NICE // Jean-Michel reflects on the rare sight of empty tables at his seafront cafe on the French Riviera in high season and allows himself a philosophical sigh.
"We are not a business of need, but one of pleasure," he says. "If they're just thirsty, they can buy a drink from a shop. Our customers come to relax, look out to the sea or gaze at other tourists going by. And too many people don't feel that happiness just now."
For all the spirit of defiance displayed during the recent wave of terrorist attacks, France has lost some of its celebrated joie de vivre.
The beaches are still crowded and on the Cote d'Azur, as in Paris, people are determined to enjoy the summer sunshine.
But tourism numbers are down. A government minister has confirmed there were 10 per cent fewer overnight stays by foreigners in June and July than in the same period last year. Although 2015 was a record year for French tourism, with 85 million international visitors, when the last of the holidaymakers have gone home at the end of this summer, the providers of accommodation, dining out and attractions may be seriously out of pocket.
Even the national obsession with totting up motorway congestion on the busiest weekend of the summer showed the length of traffic jams down from a cumulative 1,000 kilometres at one point in 2014, to under 700km during this year's busiest weekend so far.
Along the Mediterranean coastline from Monaco and the Italian border to Marseille, emotions remain raw after the horror of Bastille Day, when a Tunisian delivery driver used a 19-tonne hired lorry as a lethal weapon on the Promenade des Anglais in Nice.
It hardly helps that each week brings some new development in the fight against terror. Since the carnage on July 14, a Catholic priest has been murdered in his Normandy church, there have been arrests of other suspected extremists and the Nice death count has risen to 85 from an initial toll of 84.
The French government has identified more than 60 big festivals and other events that will go ahead only if they pass extensive security reviews.

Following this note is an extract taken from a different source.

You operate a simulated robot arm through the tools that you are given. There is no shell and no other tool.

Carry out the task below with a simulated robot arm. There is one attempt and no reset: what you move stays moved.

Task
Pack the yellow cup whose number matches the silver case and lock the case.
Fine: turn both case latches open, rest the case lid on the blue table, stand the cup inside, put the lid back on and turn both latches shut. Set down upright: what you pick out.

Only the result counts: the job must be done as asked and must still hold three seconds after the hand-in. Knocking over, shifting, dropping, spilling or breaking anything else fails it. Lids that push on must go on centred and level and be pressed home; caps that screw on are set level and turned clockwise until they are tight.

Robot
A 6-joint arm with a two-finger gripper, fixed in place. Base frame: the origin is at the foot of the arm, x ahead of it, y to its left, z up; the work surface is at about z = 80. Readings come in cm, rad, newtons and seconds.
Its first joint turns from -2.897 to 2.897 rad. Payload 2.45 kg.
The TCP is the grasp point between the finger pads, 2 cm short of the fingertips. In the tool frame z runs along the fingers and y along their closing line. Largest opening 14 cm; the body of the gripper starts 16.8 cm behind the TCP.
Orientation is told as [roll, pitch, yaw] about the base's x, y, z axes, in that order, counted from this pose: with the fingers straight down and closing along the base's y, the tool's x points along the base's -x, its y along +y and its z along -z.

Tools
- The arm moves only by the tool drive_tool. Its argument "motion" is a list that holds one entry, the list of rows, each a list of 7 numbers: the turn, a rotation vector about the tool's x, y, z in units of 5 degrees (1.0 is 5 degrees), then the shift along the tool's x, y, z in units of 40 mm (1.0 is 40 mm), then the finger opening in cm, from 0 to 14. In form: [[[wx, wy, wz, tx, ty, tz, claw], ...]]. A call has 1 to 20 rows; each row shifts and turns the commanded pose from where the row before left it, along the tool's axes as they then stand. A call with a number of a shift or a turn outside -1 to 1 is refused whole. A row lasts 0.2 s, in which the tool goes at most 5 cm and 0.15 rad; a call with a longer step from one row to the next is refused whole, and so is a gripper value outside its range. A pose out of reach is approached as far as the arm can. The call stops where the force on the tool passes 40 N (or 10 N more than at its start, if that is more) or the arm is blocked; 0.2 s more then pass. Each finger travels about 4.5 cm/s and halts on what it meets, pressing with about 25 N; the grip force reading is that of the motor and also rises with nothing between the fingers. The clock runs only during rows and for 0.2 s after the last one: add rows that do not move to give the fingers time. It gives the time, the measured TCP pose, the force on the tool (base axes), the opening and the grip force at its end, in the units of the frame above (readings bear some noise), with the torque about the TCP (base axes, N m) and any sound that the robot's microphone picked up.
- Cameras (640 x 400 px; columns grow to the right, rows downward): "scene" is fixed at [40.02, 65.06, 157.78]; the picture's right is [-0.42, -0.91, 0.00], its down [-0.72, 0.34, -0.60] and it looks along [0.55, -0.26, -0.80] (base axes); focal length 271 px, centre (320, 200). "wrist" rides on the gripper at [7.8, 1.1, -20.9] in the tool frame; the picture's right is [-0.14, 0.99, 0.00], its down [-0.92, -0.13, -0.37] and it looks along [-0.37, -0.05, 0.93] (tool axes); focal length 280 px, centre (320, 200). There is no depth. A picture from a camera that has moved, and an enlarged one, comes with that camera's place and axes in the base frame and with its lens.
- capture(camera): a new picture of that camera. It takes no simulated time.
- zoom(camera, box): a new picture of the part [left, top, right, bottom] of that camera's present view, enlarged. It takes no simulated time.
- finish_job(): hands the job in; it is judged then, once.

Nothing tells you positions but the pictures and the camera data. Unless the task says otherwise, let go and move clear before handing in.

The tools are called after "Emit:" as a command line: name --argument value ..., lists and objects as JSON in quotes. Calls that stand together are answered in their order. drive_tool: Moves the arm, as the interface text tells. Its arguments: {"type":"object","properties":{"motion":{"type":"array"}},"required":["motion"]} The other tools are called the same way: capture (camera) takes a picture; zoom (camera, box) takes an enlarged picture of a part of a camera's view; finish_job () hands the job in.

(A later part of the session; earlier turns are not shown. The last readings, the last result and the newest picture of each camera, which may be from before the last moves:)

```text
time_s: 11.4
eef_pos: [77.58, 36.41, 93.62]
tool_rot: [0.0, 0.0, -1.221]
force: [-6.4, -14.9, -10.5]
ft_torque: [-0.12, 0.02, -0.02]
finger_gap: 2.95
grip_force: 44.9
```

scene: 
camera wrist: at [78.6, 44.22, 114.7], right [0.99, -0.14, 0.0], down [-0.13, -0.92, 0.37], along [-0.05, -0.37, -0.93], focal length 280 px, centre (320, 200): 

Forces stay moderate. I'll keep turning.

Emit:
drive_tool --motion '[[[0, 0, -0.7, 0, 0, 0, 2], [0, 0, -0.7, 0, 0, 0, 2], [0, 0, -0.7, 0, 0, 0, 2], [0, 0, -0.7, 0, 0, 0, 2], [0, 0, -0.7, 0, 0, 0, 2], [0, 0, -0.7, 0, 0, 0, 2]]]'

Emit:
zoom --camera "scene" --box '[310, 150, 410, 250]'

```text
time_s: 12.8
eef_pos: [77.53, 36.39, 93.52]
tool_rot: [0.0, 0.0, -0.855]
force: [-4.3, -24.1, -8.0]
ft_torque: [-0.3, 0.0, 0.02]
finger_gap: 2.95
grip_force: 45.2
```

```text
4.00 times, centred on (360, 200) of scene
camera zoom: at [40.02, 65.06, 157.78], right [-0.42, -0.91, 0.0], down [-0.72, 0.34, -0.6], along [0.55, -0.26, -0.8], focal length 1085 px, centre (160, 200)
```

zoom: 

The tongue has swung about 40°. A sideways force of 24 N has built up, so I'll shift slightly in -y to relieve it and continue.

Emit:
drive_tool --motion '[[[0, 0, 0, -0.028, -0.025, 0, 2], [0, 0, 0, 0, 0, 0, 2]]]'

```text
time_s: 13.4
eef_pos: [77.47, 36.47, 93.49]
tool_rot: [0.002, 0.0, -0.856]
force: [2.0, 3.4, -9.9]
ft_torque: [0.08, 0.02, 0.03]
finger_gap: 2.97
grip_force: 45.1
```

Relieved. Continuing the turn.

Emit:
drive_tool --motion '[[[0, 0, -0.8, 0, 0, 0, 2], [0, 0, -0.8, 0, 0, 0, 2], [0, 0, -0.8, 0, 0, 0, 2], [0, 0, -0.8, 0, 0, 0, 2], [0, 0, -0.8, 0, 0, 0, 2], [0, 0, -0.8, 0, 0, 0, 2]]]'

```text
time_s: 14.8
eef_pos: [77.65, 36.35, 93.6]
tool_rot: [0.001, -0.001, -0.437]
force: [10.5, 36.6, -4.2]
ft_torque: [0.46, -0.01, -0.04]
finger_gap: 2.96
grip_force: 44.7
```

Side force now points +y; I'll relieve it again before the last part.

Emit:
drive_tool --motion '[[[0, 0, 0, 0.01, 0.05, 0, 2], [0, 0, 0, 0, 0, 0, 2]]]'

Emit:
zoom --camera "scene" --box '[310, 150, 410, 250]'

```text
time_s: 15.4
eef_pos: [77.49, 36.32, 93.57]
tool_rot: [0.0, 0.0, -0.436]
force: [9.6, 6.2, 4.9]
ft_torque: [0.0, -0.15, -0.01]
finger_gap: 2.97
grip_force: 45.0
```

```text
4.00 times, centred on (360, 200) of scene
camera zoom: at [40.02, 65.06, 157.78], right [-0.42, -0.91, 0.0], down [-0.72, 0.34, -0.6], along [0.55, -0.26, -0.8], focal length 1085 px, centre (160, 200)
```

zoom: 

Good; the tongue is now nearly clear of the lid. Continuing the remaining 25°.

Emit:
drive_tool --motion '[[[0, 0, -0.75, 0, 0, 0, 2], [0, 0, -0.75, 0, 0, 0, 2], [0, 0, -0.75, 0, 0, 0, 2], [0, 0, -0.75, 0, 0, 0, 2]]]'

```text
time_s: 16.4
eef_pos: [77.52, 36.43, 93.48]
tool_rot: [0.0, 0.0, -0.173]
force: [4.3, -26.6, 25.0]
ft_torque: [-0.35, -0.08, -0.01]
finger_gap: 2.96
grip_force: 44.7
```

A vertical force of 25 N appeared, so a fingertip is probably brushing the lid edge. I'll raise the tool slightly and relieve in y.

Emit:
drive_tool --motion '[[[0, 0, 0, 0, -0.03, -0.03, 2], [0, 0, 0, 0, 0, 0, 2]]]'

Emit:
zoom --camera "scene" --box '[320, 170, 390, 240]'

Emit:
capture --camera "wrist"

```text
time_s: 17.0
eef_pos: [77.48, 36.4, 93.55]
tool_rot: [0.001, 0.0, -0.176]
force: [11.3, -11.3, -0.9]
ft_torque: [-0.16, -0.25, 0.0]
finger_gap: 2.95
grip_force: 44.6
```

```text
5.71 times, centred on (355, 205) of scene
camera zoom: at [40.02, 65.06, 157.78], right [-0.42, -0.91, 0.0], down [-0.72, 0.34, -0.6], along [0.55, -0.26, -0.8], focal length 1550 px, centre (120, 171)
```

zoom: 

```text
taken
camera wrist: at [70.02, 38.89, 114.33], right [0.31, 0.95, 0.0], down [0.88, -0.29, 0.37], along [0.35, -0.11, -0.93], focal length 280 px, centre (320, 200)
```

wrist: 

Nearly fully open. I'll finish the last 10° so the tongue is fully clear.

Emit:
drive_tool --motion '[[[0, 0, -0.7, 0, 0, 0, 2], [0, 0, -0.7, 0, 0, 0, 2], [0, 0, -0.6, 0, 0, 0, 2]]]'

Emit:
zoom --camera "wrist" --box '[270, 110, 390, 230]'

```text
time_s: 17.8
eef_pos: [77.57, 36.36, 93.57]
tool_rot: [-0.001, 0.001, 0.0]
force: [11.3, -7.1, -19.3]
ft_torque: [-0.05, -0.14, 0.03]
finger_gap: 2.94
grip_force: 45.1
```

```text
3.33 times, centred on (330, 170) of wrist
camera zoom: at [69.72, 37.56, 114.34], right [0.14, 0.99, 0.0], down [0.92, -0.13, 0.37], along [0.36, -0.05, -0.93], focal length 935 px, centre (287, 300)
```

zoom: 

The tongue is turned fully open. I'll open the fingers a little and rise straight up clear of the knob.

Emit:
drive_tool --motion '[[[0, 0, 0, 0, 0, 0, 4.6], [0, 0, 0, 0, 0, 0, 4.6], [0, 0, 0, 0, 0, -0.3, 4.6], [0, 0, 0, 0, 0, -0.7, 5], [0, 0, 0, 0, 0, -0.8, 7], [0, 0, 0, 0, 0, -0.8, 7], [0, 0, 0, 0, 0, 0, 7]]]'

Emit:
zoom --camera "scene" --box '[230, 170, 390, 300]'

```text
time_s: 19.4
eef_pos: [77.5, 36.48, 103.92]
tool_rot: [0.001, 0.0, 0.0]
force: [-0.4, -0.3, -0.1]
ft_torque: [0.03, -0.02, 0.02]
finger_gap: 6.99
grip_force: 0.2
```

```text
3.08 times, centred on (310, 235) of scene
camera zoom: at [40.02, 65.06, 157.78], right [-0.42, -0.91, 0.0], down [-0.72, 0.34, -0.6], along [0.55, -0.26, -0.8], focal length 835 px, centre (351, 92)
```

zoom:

The "braderie" in Lille, Europe's largest flea market held on the first weekend of every September in the northern city, is the most prominent casualty so far. Its cancellation will have a severe effect on the economy of France's fourth-largest city, given the massive crowds - 2.5 million last year - it always attracts.
Mayor Martine Aubry spoke sadly of "risks we cannot reduce" and many Lille residents accept the decision as unavoidable. But there is dissent. "The tourist season is already not great," one 19-year-old man, identified as Bad, told France 3 television. "Now we're sacrificing our September festival for fear of a band of cretins."
The town council in one Riviera resort, Le Lavandou near Saint-Tropez, has banned the open-air services on the seafront that had become a feature of Sunday mornings in summer months.
With political leaders regularly referring to being "at war", and soldiers patrolling locations where crowds gather, the wariness is not surprising. Eric Lecornu, who lives in Saint-Etienne-du-Rouvray, the Normandy town south of Rouen where the priest was killed, says he used to call his son in Paris to check he was safe. "Now it is him calling me, 'Dad are you OK?'. You never know, it can happen anywhere."
French Muslims are doubly affected. Already terrified of being caught up in an attack - a Muslim died in the Charlie Hebdo killings and more in the Paris and Nice massacres - they have to endure unjust suspicion from others.
But many in France are triumphing above natural fear. Mohamed Henni, a Muslim in Marseille, posted a video clip denouncing ISIL in expletive-filled terms. Others in France mock the terrorist organisation on Twitter.
This reluctance to allow terrorism to disrupt life is exemplified by Anthony Brown, a long-term British resident of Paris married to a Frenchwoman.
"Yes, we are a little more anxious and my wife is aware of the risk on her commute. But we at least try not to let it stop us doing what we want," he said. "My daughter came back from university in England and made a point of going to all the sorts of places that were attacked on November 13."
And similarly, when Benoit, a Parisian businessman, was asked if he had changed his habits, lost his zest for life or begun avoiding certain locations, he replied: "No, no and no. But it can be hard work and we need to take care of one another."
Pierre Nadir, a travel specialist, told Le Journal du Dimanche newspaper that terrorism offers only one explanation for the reduction in foreign visitors. "The taxi-drivers' protests in January [over unregulated competition], then demonstrations against new employment laws and train and refuse-collection strikes during Euro 2016 tarnished France's image."
And the effects of social discontent are felt by the French, too.
"Terrorism is obviously important, " says Jean-Michel, left to contemplate the likelihood of a poor season at his cafe. "But even without it, France's problems mean people just don't have the feel-good factor."